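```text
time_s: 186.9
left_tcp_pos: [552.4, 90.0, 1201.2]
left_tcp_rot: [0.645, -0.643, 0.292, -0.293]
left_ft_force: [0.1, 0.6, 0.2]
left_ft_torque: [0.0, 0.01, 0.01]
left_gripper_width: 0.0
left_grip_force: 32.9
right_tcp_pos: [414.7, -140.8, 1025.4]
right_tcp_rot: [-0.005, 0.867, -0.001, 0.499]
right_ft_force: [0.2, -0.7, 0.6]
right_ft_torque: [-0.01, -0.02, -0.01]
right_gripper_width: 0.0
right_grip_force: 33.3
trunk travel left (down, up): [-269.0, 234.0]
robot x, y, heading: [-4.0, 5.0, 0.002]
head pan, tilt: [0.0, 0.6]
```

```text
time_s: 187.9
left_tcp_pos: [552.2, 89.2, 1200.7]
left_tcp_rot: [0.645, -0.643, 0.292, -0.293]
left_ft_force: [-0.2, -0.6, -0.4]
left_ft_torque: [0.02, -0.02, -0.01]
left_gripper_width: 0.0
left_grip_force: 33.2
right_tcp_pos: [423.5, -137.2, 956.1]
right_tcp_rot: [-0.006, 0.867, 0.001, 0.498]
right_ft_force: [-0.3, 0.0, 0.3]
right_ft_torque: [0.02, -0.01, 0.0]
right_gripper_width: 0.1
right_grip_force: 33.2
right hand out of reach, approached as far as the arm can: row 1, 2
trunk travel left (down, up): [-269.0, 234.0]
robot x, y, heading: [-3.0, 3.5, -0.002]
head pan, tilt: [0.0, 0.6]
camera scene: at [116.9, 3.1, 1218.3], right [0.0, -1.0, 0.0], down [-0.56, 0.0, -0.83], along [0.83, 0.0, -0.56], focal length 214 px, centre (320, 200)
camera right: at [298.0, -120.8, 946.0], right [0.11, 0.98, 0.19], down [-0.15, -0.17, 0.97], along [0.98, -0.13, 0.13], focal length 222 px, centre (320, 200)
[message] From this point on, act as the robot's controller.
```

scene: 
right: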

◆ WHAT IS NEEDED
Give an exact repetition of all the material.

◆ THE OUTPUT
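```text
time_s: 186.9
left_tcp_pos: [552.4, 90.0, 1201.2]
left_tcp_rot: [0.645, -0.643, 0.292, -0.293]
left_ft_force: [0.1, 0.6, 0.2]
left_ft_torque: [0.0, 0.01, 0.01]
left_gripper_width: 0.0
left_grip_force: 32.9
right_tcp_pos: [414.7, -140.8, 1025.4]
right_tcp_rot: [-0.005, 0.867, -0.001, 0.499]
right_ft_force: [0.2, -0.7, 0.6]
right_ft_torque: [-0.01, -0.02, -0.01]
right_gripper_width: 0.0
right_grip_force: 33.3
trunk travel left (down, up): [-269.0, 234.0]
robot x, y, heading: [-4.0, 5.0, 0.002]
head pan, tilt: [0.0, 0.6]
```

```text
time_s: 187.9
left_tcp_pos: [552.2, 89.2, 1200.7]
left_tcp_rot: [0.645, -0.643, 0.292, -0.293]
left_ft_force: [-0.2, -0.6, -0.4]
left_ft_torque: [0.02, -0.02, -0.01]
left_gripper_width: 0.0
left_grip_force: 33.2
right_tcp_pos: [423.5, -137.2, 956.1]
right_tcp_rot: [-0.006, 0.867, 0.001, 0.498]
right_ft_force: [-0.3, 0.0, 0.3]
right_ft_torque: [0.02, -0.01, 0.0]
right_gripper_width: 0.1
right_grip_force: 33.2
right hand out of reach, approached as far as the arm can: row 1, 2
trunk travel left (down, up): [-269.0, 234.0]
robot x, y, heading: [-3.0, 3.5, -0.002]
head pan, tilt: [0.0, 0.6]
camera scene: at [116.9, 3.1, 1218.3], right [0.0, -1.0, 0.0], down [-0.56, 0.0, -0.83], along [0.83, 0.0, -0.56], focal length 214 px, centre (320, 200)
camera right: at [298.0, -120.8, 946.0], right [0.11, 0.98, 0.19], down [-0.15, -0.17, 0.97], along [0.98, -0.13, 0.13], focal length 222 px, centre (320, 200)
[message] From this point on, act as the robot's controller.
```

scene: 
right: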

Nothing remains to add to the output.